Powells enlist antiques, personal touches at Captain's Quarters Bed & Breakfast

When planning their retirement, Memphis natives Jim and Julie Powell wanted to invest in a bed-and-breakfast to provide themselves a place to live and a source of income.

Among the homes across the Southeast they considered, some were “so Victorian” and others “so froufrou,” Mrs. Powell said.

When they saw the Captain’s Quarters Bed & Breakfast Inn on Barnhardt Circle in Fort Oglethorpe in 2005, it was just right.

“When we found it,” said Mrs. Powell, “we thought we could make this work.”

Today, the former Army officers duplex is one large home with nine guest rooms or suites.

The B&B is one of seven historic buildings on the annual Barnhardt Circle Candlelight Tour of Homes, scheduled from 5 to 9 p.m. today and 2 to 6 p.m. Sunday.

The 106-year-old Captain’s Quarters is a gray frame structure with white trim and lattice work built in the Classic Renaissance Revival style. It is lovingly filled with antique furniture that came with the home and the Powells’ furniture and decorations gathered from many years of living abroad.

In fact, said Mrs. Powell, they had so many of their own furnishings, “our attic looks like a furniture showroom.”

The couple are the third owners of the home since 1988, when it was converted to a bed-and-breakfast. They have put their mark on the Captain’s Quarters by covering beds with handmade quilts and decorating with Asian accents they amassed during Mr. Powell’s years as a hotel architect in Indonesia and Thailand.

Even their Christmas decorations reflect their travels, with Nativities from Germany, Indonesia and Thailand.

There are gas fireplaces — the flames turn on with the flick of a knob — in eight of the nine bedrooms. Almost all rooms have their own or an adjoining bathroom. Several baths have claw-foot tubs.

Mrs. Powell’s favorite bedroom is wallpapered in a yellow print and overlooks Chickamauga Battlefield. The room has two twin beds, Battenburg curtains, and blue and white Asian lamps and accessories such as a decorative umbrella and scene pillows from Thailand.

Unique among the bedrooms is the only ground-floor room — once one of the duplex’s kitchens — known as “The Alcoves.” Its queen bed is set in one alcove, and its oversize tub/shower — a former butler’s pantry — in another. There’s also a window seat and adjoining porch with rocking chairs.

The inn’s kitchen, where Mrs. Powell prepares sumptuous breakfasts that guests have bragged on in comment books, is the former captain’s office and takes in part of a former wraparound porch.

Other interesting features in the home include built-in cabinets in the library and dining room, pocket doors, evidence of a dumbwaiter that once raised food to the second floor, a set of chairs with needlepoint seats that Mrs.
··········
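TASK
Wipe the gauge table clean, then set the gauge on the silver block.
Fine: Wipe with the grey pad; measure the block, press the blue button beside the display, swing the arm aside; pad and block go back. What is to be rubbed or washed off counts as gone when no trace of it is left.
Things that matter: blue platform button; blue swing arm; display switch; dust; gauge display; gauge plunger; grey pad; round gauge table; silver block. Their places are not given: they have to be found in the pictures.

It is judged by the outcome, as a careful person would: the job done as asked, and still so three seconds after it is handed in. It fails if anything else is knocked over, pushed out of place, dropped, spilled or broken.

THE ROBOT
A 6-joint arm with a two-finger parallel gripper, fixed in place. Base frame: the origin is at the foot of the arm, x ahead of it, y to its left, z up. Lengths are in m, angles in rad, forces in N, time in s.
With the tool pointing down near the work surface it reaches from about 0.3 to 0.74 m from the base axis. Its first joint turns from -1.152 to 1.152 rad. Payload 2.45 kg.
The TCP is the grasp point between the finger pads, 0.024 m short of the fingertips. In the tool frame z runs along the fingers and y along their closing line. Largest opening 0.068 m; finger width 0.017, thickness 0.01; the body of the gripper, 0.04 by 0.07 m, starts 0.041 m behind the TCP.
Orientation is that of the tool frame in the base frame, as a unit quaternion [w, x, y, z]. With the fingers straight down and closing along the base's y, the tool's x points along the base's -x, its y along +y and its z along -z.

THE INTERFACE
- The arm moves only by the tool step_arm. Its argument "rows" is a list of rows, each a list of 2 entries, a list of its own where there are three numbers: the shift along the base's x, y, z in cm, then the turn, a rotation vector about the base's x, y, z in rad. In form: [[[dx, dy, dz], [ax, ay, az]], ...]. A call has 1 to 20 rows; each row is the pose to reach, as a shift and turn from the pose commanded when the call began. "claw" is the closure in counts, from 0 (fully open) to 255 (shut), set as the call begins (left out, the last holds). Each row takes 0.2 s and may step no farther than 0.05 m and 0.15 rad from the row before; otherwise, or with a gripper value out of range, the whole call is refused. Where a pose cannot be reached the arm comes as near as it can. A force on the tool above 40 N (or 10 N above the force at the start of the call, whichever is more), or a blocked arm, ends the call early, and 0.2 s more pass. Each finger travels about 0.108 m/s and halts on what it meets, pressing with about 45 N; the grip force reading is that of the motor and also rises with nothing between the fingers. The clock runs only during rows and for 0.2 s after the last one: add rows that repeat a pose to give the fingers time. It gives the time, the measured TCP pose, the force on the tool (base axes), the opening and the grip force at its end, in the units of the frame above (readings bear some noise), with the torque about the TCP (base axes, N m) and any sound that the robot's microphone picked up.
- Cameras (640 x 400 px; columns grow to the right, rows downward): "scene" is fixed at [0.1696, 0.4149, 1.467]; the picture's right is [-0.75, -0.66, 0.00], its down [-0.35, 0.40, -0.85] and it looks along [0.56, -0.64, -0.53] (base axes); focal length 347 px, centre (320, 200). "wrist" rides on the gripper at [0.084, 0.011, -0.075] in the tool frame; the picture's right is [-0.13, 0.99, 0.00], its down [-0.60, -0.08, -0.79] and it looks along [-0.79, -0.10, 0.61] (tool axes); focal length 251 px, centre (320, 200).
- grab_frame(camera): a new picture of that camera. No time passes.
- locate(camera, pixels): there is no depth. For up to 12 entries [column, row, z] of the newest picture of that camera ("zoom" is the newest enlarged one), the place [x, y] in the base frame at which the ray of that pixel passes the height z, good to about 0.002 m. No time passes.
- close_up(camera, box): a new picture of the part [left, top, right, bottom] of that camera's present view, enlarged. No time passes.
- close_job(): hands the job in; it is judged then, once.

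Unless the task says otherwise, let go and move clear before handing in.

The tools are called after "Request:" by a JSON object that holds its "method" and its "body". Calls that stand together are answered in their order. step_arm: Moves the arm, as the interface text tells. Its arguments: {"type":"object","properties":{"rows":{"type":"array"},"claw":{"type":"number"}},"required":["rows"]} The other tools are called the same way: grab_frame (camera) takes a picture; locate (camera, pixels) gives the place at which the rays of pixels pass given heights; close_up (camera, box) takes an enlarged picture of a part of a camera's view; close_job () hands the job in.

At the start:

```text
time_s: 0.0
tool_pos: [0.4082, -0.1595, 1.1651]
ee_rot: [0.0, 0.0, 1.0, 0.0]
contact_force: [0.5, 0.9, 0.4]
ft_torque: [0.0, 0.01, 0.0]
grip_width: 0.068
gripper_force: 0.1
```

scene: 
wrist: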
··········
Powell inherited from her great aunt, teak dining room furniture, a sculpture that once topped a Buddhist temple, a hand-embroidered tablecloth from Vietnam and a handmade ceremonial head scarf of gold and silk from Sumatra.

Guests also talk about the sense of peace and calm the inn offers, the couple said.

Facilitating that feeling are wraparound porches on both ends of the home, warm pine and oak floors, seasonal wreaths and candles in each window, exotic orchids grown by Mr. Powell and the couple’s friendly 14-year-old golden retriever, Sadie.

“We’ve thoroughly enjoyed it,” Mrs. Powell said of her and her husband’s jobs as innkeepers. “We enjoy our guests. We feel like it’s our house and our guests’ house.”